** Start **
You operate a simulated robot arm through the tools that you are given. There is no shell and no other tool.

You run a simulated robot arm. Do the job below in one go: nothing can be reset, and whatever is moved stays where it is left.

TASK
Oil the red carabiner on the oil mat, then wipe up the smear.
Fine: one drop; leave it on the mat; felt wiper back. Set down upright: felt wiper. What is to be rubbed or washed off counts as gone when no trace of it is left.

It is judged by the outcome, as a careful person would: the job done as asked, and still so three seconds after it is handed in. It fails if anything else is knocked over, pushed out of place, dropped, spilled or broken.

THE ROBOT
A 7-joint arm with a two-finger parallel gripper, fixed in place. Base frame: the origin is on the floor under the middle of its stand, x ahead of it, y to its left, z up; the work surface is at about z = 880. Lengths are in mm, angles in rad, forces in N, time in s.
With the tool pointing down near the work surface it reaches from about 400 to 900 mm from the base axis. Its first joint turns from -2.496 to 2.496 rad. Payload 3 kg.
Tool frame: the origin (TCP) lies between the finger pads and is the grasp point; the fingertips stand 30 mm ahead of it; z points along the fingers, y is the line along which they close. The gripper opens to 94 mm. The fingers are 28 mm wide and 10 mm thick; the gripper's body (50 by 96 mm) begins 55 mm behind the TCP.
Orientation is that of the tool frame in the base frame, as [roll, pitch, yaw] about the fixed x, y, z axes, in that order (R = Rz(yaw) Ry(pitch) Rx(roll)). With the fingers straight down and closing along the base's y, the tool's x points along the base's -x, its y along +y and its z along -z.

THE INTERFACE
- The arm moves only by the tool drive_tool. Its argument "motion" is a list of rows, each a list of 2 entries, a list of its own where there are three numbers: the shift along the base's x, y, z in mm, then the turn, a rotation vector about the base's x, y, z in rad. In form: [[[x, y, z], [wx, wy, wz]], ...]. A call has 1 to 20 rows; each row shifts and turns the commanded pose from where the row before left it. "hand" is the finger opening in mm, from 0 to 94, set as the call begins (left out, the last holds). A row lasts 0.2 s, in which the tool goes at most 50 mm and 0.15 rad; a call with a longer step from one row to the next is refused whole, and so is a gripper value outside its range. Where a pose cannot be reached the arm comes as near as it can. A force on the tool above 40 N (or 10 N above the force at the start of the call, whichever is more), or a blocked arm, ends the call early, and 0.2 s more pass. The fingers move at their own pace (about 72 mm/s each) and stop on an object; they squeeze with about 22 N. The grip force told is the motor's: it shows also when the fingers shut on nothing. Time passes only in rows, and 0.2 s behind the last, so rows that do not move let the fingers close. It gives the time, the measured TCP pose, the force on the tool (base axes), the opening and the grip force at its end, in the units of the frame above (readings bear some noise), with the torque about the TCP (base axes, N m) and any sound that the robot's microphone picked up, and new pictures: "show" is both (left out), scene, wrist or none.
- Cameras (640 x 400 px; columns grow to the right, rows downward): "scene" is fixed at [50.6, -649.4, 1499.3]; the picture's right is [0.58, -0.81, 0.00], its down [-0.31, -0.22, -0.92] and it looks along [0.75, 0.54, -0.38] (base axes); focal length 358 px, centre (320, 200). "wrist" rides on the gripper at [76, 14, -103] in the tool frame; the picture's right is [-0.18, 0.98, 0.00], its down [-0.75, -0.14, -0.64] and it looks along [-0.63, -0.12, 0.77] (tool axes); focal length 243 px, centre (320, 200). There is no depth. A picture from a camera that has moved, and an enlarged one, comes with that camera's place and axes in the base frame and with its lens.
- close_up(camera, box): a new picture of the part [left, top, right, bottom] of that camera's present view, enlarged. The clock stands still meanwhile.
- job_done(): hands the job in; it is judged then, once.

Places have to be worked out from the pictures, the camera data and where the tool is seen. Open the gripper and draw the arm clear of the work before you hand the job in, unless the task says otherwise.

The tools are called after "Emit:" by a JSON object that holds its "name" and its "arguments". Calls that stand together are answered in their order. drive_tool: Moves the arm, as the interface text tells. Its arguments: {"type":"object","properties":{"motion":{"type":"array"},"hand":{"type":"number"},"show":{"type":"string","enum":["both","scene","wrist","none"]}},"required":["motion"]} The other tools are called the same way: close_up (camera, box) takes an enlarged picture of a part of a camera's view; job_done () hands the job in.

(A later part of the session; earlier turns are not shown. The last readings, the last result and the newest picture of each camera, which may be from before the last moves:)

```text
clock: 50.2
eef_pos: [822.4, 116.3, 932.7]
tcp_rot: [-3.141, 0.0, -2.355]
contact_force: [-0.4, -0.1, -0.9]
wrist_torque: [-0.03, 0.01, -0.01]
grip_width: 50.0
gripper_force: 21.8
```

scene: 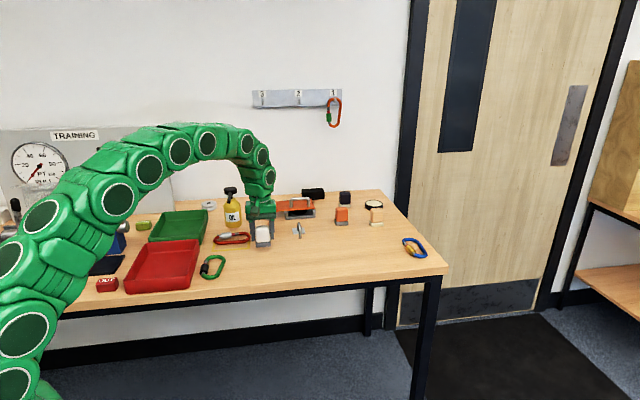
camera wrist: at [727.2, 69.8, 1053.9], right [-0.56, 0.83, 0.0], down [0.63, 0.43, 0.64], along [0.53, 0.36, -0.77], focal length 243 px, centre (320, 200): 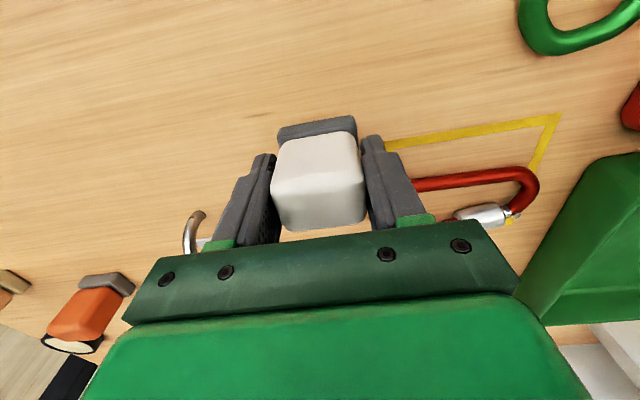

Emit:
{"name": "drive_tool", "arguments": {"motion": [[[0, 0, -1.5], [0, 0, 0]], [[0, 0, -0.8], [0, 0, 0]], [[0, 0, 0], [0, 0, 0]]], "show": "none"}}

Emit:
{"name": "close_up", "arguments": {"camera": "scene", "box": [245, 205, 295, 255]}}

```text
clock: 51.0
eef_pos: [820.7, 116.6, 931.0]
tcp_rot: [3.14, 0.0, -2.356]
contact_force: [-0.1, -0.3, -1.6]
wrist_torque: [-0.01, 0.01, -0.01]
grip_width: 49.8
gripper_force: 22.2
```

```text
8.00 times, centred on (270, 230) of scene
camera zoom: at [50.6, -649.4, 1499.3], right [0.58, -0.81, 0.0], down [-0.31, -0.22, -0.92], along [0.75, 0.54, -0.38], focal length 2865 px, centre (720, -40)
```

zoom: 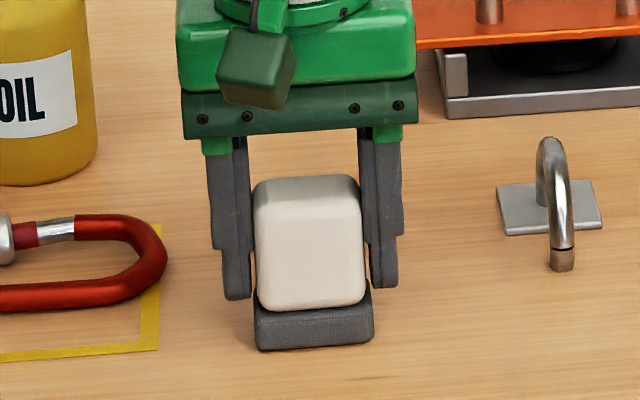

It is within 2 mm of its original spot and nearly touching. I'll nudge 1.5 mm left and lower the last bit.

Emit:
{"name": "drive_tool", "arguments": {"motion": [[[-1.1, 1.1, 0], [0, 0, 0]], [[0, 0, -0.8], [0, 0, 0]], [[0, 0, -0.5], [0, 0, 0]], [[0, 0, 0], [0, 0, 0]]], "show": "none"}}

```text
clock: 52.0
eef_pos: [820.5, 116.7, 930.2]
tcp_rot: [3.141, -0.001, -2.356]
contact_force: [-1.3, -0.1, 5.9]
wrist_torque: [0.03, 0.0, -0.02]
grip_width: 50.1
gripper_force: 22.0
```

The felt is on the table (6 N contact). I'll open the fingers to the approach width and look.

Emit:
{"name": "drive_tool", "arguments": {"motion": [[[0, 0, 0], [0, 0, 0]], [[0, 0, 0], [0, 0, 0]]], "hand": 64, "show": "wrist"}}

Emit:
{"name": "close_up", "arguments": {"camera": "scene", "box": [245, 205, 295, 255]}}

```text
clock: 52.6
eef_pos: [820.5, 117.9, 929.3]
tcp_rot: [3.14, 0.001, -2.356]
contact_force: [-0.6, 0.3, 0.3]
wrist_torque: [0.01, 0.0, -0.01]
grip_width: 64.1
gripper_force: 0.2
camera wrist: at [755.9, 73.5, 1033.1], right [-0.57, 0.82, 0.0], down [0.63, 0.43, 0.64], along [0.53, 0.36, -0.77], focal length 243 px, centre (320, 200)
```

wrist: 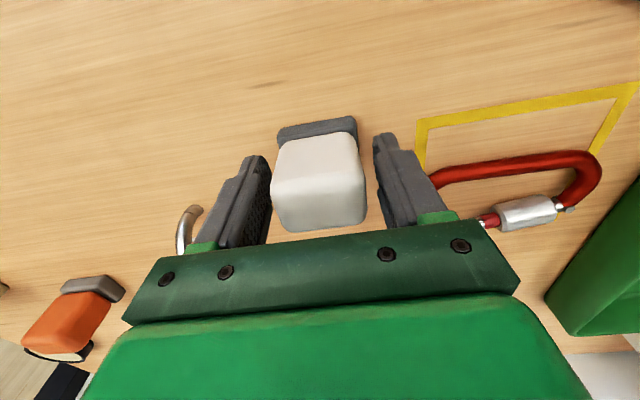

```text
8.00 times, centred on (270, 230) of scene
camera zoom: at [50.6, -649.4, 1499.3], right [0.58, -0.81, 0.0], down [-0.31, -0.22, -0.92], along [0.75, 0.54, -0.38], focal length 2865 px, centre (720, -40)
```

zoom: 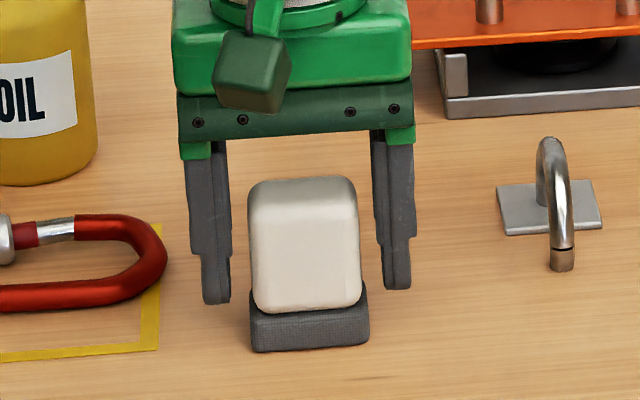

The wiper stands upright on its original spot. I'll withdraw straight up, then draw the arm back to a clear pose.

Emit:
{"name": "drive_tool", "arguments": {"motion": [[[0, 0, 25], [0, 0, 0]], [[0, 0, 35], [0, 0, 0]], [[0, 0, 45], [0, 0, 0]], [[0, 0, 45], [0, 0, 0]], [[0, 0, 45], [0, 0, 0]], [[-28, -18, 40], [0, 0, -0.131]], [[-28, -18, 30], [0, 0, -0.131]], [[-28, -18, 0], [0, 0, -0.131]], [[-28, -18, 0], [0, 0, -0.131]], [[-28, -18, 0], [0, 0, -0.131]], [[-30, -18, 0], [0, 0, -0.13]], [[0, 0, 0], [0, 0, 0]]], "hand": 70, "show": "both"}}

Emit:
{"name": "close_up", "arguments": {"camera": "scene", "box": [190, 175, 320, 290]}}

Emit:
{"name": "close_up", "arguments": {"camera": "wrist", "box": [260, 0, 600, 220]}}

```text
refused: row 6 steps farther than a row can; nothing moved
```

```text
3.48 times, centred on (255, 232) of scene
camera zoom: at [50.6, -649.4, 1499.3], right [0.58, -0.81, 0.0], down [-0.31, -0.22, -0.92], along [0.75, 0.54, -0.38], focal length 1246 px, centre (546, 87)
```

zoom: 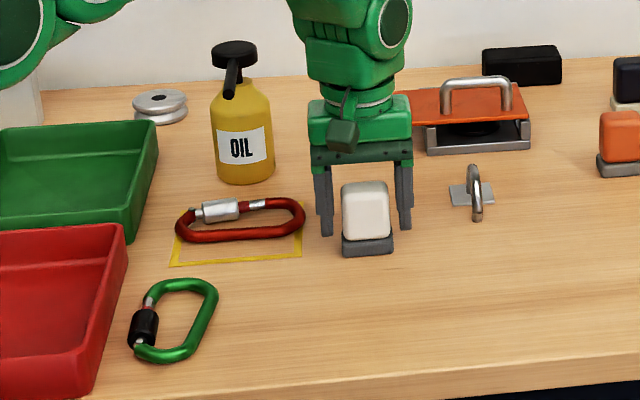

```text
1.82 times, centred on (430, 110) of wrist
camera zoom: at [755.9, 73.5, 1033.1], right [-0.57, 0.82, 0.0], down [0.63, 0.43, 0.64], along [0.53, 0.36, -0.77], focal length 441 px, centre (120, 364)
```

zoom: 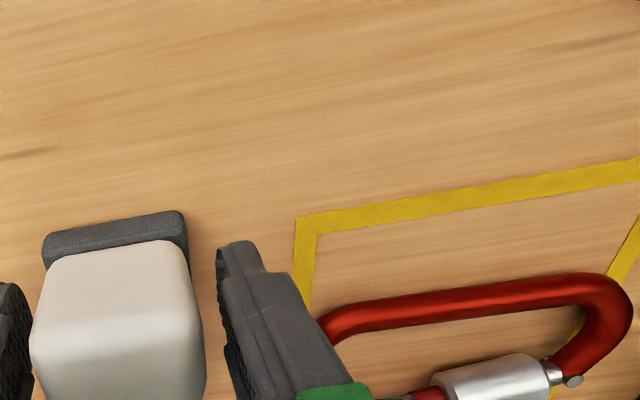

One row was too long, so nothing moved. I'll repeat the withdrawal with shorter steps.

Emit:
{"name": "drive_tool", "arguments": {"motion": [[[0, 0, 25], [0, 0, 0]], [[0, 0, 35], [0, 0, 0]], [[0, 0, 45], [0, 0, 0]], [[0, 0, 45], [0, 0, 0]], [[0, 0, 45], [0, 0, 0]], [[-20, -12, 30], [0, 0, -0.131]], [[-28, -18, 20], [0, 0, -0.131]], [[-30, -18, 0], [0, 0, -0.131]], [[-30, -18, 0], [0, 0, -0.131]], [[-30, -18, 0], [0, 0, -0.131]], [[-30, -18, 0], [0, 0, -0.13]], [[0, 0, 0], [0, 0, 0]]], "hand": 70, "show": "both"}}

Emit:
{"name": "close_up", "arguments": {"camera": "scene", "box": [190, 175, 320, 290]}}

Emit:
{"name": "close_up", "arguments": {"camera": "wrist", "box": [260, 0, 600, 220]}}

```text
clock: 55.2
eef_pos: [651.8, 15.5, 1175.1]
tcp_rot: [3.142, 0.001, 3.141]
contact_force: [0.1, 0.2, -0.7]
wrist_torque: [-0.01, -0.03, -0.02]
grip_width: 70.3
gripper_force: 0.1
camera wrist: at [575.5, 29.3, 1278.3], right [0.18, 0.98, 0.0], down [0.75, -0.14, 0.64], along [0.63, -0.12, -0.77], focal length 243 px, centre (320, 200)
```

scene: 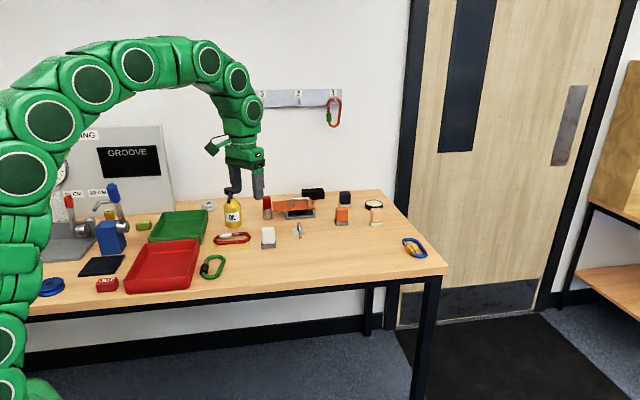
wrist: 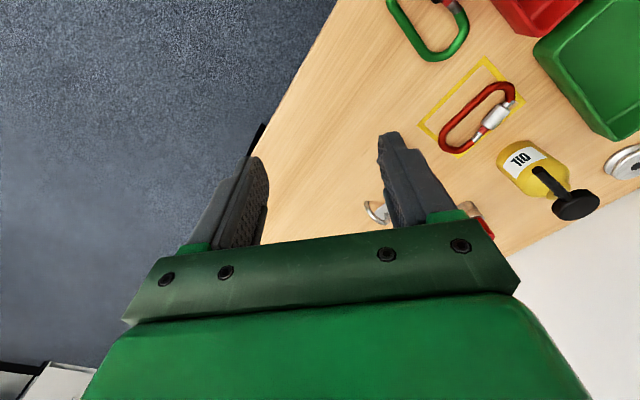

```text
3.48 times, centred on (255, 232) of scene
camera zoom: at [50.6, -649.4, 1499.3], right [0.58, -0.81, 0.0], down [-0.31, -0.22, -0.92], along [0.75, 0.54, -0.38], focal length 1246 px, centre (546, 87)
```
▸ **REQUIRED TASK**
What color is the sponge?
** End **
▸ **REQUIRED TASK**
Which lines hold the word "work"? Copy every one of them.

▸ **REPLY TO THE TASK**
A 7-joint arm with a two-finger parallel gripper, fixed in place. Base frame: the origin is on the floor under the middle of its stand, x ahead of it, y to its left, z up; the work surface is at about z = 880. Lengths are in mm, angles in rad, forces in N, time in s.
With the tool pointing down near the work surface it reaches from about 400 to 900 mm from the base axis. Its first joint turns from -2.496 to 2.496 rad. Payload 3 kg.
Places have to be worked out from the pictures, the camera data and where the tool is seen. Open the gripper and draw the arm clear of the work before you hand the job in, unless the task says otherwise.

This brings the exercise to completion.